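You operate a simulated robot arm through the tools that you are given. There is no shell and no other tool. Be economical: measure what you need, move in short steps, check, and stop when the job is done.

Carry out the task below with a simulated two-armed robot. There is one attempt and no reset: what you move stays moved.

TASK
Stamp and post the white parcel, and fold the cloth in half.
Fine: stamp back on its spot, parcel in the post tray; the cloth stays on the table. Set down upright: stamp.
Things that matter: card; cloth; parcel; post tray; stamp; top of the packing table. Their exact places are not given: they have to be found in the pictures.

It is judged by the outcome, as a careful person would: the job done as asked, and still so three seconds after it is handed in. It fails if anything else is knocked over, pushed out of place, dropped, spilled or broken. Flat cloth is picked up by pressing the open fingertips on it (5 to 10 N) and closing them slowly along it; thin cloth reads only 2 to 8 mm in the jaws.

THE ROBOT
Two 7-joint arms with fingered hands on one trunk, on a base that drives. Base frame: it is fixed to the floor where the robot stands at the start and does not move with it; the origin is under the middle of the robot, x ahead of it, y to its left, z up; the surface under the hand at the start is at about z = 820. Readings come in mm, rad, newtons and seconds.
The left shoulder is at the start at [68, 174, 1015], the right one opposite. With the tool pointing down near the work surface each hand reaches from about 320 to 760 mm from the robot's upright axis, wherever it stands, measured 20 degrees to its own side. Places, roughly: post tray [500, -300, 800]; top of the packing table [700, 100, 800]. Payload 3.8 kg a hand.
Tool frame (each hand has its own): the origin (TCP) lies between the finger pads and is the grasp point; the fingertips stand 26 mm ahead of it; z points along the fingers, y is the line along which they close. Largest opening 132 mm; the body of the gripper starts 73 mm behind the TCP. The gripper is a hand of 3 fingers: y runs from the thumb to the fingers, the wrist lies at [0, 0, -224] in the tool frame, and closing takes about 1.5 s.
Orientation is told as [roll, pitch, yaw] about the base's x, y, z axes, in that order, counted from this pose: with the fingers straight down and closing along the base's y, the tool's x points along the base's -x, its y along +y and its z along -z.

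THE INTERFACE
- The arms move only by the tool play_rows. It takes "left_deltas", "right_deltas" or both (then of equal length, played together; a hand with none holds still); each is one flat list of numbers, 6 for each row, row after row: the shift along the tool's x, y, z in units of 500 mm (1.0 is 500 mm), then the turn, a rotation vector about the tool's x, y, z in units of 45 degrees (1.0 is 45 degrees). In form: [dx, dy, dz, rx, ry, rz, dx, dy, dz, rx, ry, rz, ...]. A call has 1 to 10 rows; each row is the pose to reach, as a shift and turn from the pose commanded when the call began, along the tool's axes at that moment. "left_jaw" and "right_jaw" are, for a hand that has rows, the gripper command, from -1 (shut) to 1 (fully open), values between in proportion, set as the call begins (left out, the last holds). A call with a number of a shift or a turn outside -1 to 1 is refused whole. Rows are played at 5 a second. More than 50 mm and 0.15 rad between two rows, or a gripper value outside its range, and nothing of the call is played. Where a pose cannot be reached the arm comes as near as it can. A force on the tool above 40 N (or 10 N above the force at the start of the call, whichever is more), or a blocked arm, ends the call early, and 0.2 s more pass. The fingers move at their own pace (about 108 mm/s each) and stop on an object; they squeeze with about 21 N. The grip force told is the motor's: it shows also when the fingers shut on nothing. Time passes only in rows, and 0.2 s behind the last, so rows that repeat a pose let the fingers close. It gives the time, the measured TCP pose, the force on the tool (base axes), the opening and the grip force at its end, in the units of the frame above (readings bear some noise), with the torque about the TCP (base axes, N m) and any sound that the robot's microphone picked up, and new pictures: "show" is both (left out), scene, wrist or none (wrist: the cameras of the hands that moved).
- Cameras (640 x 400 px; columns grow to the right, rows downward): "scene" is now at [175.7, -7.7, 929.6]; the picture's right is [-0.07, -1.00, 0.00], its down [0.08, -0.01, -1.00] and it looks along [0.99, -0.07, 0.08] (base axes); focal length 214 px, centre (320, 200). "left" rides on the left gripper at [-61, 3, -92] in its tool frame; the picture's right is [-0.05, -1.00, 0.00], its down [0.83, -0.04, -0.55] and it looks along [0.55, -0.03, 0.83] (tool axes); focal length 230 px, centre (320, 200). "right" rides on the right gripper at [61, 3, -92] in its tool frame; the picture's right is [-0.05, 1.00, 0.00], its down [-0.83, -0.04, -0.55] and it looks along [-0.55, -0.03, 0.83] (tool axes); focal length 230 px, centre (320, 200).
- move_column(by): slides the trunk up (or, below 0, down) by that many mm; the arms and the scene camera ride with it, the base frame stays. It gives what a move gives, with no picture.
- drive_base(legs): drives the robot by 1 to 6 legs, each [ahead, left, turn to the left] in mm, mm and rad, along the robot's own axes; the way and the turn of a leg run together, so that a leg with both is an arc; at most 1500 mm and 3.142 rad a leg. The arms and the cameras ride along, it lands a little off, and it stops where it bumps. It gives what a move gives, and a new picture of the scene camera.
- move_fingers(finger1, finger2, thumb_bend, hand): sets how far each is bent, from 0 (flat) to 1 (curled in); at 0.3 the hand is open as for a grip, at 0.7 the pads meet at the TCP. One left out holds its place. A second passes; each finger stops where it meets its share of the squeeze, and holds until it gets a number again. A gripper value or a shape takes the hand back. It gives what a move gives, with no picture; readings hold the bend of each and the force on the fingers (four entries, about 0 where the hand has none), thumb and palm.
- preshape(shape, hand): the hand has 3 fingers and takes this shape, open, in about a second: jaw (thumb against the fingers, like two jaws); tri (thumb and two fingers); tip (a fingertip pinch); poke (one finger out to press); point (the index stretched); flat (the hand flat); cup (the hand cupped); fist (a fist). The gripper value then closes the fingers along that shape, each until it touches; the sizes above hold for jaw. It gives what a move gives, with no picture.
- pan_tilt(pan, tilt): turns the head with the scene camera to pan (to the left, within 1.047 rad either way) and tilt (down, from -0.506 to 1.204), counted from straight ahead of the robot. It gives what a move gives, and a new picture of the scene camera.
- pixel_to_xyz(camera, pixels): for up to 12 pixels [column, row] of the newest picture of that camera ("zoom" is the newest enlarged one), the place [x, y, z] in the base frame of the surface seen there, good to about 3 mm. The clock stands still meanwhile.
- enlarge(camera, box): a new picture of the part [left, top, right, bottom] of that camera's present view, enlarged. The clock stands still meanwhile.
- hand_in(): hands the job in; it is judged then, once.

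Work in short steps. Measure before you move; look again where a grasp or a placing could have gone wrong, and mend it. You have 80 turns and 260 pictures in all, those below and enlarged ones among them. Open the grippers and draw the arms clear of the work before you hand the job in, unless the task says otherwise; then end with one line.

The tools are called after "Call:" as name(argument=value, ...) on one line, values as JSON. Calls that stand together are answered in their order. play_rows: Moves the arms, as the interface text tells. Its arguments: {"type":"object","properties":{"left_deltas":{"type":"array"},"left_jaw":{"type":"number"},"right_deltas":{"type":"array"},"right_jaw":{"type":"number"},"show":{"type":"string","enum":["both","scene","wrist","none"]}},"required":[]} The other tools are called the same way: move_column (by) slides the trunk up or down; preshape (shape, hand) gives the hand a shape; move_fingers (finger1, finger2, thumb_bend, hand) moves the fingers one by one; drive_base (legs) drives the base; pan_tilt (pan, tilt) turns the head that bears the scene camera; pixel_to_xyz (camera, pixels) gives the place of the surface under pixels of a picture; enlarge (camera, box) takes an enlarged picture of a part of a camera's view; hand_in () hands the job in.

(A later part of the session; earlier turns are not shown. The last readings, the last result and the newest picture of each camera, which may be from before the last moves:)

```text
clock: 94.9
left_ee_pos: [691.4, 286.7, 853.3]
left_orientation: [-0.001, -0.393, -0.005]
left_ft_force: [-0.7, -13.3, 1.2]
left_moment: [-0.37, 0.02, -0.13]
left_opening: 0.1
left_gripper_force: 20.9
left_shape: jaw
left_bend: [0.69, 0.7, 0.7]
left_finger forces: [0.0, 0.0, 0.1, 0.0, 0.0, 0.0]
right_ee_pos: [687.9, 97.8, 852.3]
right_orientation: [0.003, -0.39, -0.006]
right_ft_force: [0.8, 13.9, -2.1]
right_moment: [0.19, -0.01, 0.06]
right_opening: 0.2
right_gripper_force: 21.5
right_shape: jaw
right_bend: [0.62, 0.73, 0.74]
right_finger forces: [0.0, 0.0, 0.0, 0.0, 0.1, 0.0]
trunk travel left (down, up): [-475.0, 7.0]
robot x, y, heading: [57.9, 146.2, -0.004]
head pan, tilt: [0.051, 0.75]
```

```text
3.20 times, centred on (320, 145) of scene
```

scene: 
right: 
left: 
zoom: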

* * * * * * * * *

Copy every line of the material in which the word "upright" occurs.

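Fine: stamp back on its spot, parcel in the post tray; the cloth stays on the table. Set down upright: stamp.
The left shoulder is at the start at [68, 174, 1015], the right one opposite. With the tool pointing down near the work surface each hand reaches from about 320 to 760 mm from the robot's upright axis, wherever it stands, measured 20 degrees to its own side. Places, roughly: post tray [500, -300, 800]; top of the packing table [700, 100, 800]. Payload 3.8 kg a hand.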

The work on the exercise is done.